▶ [TASK OBJECTIVE] Print the data that follows exactly.

▶ [DATA SECTION]

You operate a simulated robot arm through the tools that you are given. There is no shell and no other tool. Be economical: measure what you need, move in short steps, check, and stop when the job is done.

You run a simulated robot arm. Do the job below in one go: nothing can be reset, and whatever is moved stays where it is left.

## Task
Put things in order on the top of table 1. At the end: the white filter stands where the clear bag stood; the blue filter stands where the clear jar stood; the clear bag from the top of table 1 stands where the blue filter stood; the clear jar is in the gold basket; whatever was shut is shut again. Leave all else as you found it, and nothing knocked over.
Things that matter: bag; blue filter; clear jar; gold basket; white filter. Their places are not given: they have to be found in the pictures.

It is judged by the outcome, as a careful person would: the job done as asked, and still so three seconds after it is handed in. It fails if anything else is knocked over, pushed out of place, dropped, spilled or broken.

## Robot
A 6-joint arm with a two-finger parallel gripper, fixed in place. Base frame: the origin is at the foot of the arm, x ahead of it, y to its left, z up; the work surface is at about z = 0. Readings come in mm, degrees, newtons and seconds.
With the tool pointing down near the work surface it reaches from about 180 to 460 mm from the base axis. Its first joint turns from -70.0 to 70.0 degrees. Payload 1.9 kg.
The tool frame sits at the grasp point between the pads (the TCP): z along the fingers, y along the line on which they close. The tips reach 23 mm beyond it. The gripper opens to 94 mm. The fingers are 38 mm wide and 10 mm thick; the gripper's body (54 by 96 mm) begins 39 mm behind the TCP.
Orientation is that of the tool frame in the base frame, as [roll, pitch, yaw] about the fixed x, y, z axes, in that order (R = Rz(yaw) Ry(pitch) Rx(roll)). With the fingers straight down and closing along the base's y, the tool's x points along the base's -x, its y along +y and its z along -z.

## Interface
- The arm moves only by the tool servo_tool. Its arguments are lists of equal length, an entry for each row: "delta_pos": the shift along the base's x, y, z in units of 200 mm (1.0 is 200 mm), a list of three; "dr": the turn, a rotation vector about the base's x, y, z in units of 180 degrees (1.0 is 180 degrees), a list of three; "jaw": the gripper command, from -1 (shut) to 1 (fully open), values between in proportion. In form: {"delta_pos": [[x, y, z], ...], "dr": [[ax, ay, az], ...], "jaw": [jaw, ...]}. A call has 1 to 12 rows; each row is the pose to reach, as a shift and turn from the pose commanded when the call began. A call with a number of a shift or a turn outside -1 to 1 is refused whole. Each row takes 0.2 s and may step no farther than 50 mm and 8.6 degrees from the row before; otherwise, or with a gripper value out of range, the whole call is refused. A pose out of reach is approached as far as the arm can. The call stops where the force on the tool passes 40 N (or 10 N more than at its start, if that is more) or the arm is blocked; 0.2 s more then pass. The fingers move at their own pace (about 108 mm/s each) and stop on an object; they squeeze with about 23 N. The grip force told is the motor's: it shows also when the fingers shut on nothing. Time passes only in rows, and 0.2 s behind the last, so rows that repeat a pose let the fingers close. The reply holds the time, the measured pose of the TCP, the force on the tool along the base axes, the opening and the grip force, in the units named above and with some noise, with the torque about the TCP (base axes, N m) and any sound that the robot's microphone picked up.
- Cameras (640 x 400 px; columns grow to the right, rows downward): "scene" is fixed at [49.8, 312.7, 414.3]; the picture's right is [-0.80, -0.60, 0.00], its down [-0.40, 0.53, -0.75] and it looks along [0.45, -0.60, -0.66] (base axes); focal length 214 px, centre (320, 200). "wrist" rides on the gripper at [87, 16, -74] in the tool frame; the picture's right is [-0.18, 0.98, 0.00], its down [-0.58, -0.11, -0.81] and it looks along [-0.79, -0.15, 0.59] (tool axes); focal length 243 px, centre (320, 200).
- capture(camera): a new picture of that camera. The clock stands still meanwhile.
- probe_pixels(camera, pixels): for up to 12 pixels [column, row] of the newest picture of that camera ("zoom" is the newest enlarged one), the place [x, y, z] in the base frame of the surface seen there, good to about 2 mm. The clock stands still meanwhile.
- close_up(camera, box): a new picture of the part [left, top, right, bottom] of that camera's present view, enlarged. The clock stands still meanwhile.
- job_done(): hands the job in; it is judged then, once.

▶ [OUTPUT FOR THIS TASK]
You operate a simulated robot arm through the tools that you are given. There is no shell and no other tool. Be economical: measure what you need, move in short steps, check, and stop when the job is done.

You run a simulated robot arm. Do the job below in one go: nothing can be reset, and whatever is moved stays where it is left.

## Task
Put things in order on the top of table 1. At the end: the white filter stands where the clear bag stood; the blue filter stands where the clear jar stood; the clear bag from the top of table 1 stands where the blue filter stood; the clear jar is in the gold basket; whatever was shut is shut again. Leave all else as you found it, and nothing knocked over.
Things that matter: bag; blue filter; clear jar; gold basket; white filter. Their places are not given: they have to be found in the pictures.

It is judged by the outcome, as a careful person would: the job done as asked, and still so three seconds after it is handed in. It fails if anything else is knocked over, pushed out of place, dropped, spilled or broken.

## Robot
A 6-joint arm with a two-finger parallel gripper, fixed in place. Base frame: the origin is at the foot of the arm, x ahead of it, y to its left, z up; the work surface is at about z = 0. Readings come in mm, degrees, newtons and seconds.
With the tool pointing down near the work surface it reaches from about 180 to 460 mm from the base axis. Its first joint turns from -70.0 to 70.0 degrees. Payload 1.9 kg.
The tool frame sits at the grasp point between the pads (the TCP): z along the fingers, y along the line on which they close. The tips reach 23 mm beyond it. The gripper opens to 94 mm. The fingers are 38 mm wide and 10 mm thick; the gripper's body (54 by 96 mm) begins 39 mm behind the TCP.
Orientation is that of the tool frame in the base frame, as [roll, pitch, yaw] about the fixed x, y, z axes, in that order (R = Rz(yaw) Ry(pitch) Rx(roll)). With the fingers straight down and closing along the base's y, the tool's x points along the base's -x, its y along +y and its z along -z.

## Interface
- The arm moves only by the tool servo_tool. Its arguments are lists of equal length, an entry for each row: "delta_pos": the shift along the base's x, y, z in units of 200 mm (1.0 is 200 mm), a list of three; "dr": the turn, a rotation vector about the base's x, y, z in units of 180 degrees (1.0 is 180 degrees), a list of three; "jaw": the gripper command, from -1 (shut) to 1 (fully open), values between in proportion. In form: {"delta_pos": [[x, y, z], ...], "dr": [[ax, ay, az], ...], "jaw": [jaw, ...]}. A call has 1 to 12 rows; each row is the pose to reach, as a shift and turn from the pose commanded when the call began. A call with a number of a shift or a turn outside -1 to 1 is refused whole. Each row takes 0.2 s and may step no farther than 50 mm and 8.6 degrees from the row before; otherwise, or with a gripper value out of range, the whole call is refused. A pose out of reach is approached as far as the arm can. The call stops where the force on the tool passes 40 N (or 10 N more than at its start, if that is more) or the arm is blocked; 0.2 s more then pass. The fingers move at their own pace (about 108 mm/s each) and stop on an object; they squeeze with about 23 N. The grip force told is the motor's: it shows also when the fingers shut on nothing. Time passes only in rows, and 0.2 s behind the last, so rows that repeat a pose let the fingers close. The reply holds the time, the measured pose of the TCP, the force on the tool along the base axes, the opening and the grip force, in the units named above and with some noise, with the torque about the TCP (base axes, N m) and any sound that the robot's microphone picked up.
- Cameras (640 x 400 px; columns grow to the right, rows downward): "scene" is fixed at [49.8, 312.7, 414.3]; the picture's right is [-0.80, -0.60, 0.00], its down [-0.40, 0.53, -0.75] and it looks along [0.45, -0.60, -0.66] (base axes); focal length 214 px, centre (320, 200). "wrist" rides on the gripper at [87, 16, -74] in the tool frame; the picture's right is [-0.18, 0.98, 0.00], its down [-0.58, -0.11, -0.81] and it looks along [-0.79, -0.15, 0.59] (tool axes); focal length 243 px, centre (320, 200).
- capture(camera): a new picture of that camera. The clock stands still meanwhile.
- probe_pixels(camera, pixels): for up to 12 pixels [column, row] of the newest picture of that camera ("zoom" is the newest enlarged one), the place [x, y, z] in the base frame of the surface seen there, good to about 2 mm. The clock stands still meanwhile.
- close_up(camera, box): a new picture of the part [left, top, right, bottom] of that camera's present view, enlarged. The clock stands still meanwhile.
- job_done(): hands the job in; it is judged then, once.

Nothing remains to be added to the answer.